Still, at least President Obama is not adopting the same cynical strategy on climate change as his predecessor. One of George W. Bush’s first acts as President was to announce that the United States would not honour its signature to the Kyoto Protocol and the commitment to reduce its emissions by 7 per cent by 2012 compared with 1990. In fact, annual emissions by the time President Bush left office were 13.9 per cent higher than in 1990.
Not only did the United States not show leadership on climate change under President Bush, but it was often obstructive during international negotiations, famously leading a delegate from Papua New Guinea, Kevin Conrad, to issue this appeal at the 2007 United Nations summit:
“And I would ask the United States. We ask for your leadership. We seek your leadership. But if for some reason you are not willing to lead, leave it to the rest of us. Please get out of the way.”

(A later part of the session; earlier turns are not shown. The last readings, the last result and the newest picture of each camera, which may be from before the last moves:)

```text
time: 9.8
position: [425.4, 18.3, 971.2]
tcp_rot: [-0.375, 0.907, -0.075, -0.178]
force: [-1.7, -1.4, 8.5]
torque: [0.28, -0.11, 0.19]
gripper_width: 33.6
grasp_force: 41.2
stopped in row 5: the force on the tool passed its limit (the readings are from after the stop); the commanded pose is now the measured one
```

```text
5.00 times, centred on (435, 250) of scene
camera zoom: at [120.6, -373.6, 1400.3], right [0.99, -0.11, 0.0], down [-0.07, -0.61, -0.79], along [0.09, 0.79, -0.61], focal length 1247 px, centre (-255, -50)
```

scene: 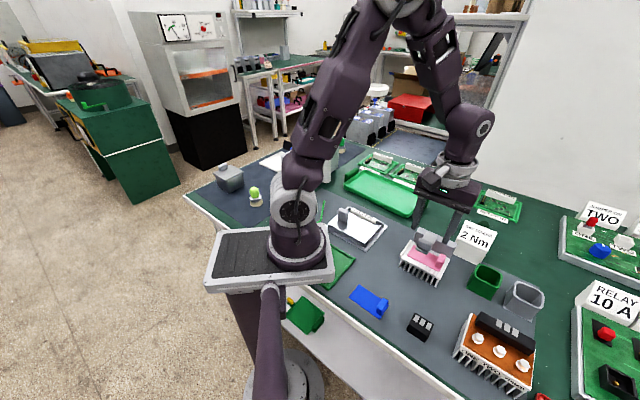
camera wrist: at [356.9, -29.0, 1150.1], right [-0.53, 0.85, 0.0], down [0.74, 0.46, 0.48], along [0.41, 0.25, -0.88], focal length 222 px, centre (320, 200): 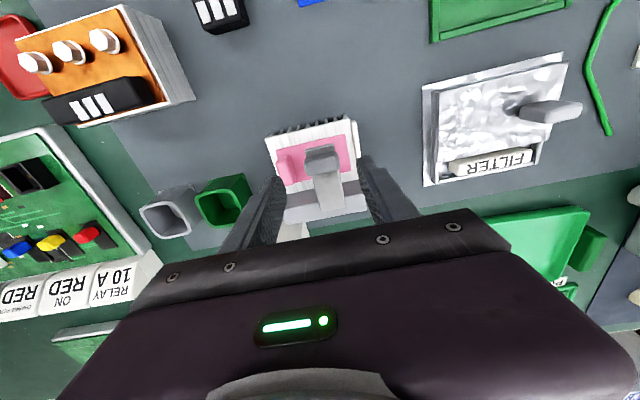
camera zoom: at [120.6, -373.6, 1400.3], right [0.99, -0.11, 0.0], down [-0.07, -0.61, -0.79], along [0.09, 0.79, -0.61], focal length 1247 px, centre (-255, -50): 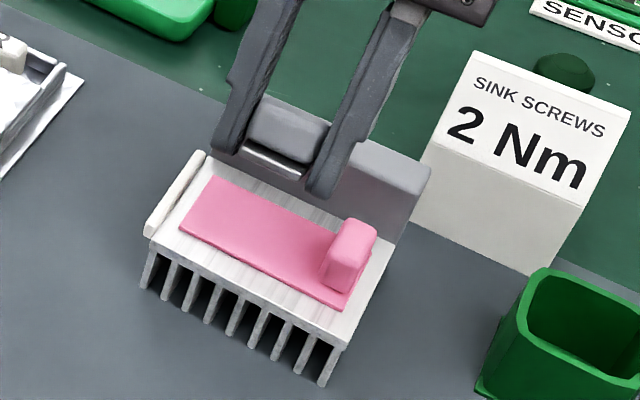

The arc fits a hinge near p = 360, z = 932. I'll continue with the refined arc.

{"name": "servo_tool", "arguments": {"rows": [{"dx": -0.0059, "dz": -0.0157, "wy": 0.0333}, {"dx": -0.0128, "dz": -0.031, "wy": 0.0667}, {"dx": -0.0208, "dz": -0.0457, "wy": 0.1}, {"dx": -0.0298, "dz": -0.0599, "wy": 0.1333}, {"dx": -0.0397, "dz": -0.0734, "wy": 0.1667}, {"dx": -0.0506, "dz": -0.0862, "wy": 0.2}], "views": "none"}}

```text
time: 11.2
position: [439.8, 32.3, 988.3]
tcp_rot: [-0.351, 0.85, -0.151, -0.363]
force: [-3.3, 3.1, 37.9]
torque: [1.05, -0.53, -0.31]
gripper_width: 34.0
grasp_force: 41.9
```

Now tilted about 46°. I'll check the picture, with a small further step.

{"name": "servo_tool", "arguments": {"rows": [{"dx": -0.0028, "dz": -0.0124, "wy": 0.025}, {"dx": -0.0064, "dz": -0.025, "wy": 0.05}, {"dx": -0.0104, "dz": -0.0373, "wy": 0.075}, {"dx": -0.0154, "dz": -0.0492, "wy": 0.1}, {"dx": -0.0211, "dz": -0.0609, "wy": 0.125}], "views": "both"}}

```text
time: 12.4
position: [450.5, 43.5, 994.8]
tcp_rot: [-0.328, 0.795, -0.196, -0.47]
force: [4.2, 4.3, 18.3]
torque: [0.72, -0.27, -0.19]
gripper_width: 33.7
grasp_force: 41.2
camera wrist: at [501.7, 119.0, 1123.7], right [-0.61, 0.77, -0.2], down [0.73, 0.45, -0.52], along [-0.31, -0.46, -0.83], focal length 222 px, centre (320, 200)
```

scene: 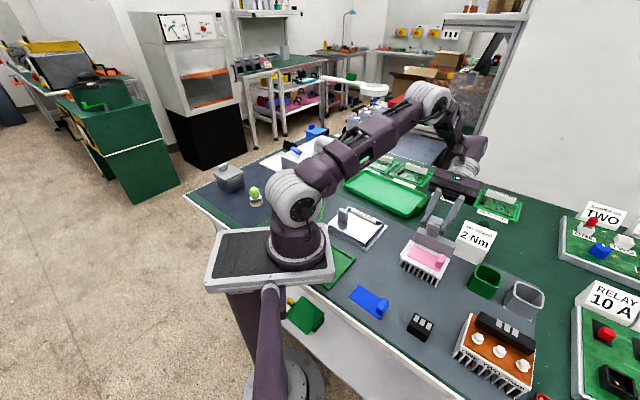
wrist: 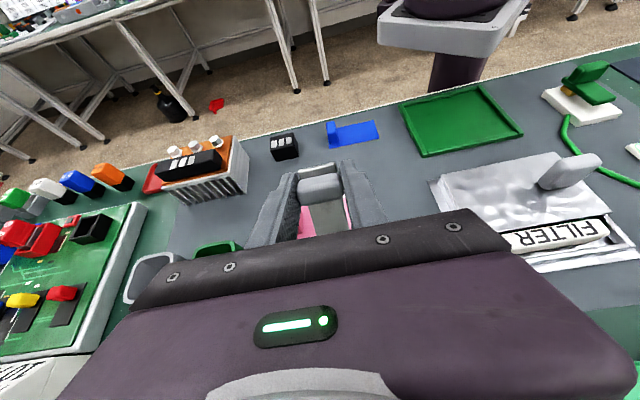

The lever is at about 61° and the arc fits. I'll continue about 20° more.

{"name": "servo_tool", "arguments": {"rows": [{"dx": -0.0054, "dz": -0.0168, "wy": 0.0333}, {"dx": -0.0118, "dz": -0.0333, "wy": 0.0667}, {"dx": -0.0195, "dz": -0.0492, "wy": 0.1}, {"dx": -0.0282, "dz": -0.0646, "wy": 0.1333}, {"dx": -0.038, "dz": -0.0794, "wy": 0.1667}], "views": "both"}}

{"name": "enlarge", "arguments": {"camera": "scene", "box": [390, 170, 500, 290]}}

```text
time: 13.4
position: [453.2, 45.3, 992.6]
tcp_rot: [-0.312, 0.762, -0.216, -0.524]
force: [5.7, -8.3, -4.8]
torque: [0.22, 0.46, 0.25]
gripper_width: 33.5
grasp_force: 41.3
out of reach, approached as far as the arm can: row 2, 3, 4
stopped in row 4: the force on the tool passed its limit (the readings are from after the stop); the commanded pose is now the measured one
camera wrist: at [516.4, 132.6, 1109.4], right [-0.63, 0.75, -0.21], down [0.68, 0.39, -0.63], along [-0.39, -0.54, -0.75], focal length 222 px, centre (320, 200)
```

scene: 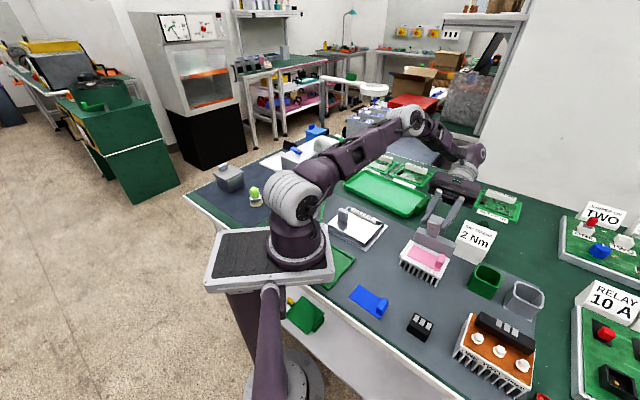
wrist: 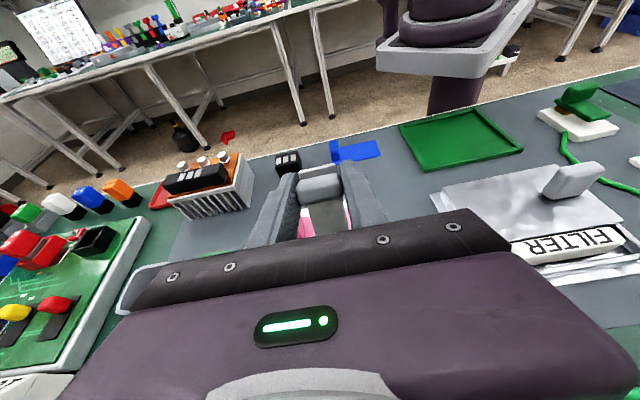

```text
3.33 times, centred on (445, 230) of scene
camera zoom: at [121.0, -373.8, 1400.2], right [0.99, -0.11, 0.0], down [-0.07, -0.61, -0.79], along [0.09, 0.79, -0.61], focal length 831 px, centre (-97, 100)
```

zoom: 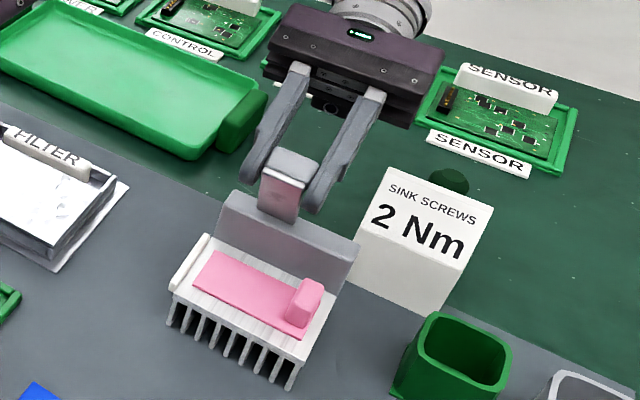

But we may yet see the United States revert to blocking tactics if Mitt Romney, the likely Republican challenger, beats Barack Obama in November’s Presidential election. Last October, Romney told a rally in Pittsburgh: “My view is that we don’t know what’s causing climate change on this planet. And the idea of spending trillions and trillions of dollars to try to reduce CO2 emissions is not the right course for us.” His official campaign website states: “As president, Mitt Romney will eliminate the regulations promulgated in pursuit of the Obama administration’s costly and ineffective anti-carbon agenda.”.
If the United States does elect a climate change ‘sceptic’ to be President in November, an international agreement to avoid global warming of more than two centigrade degrees may become very remote prospect indeed.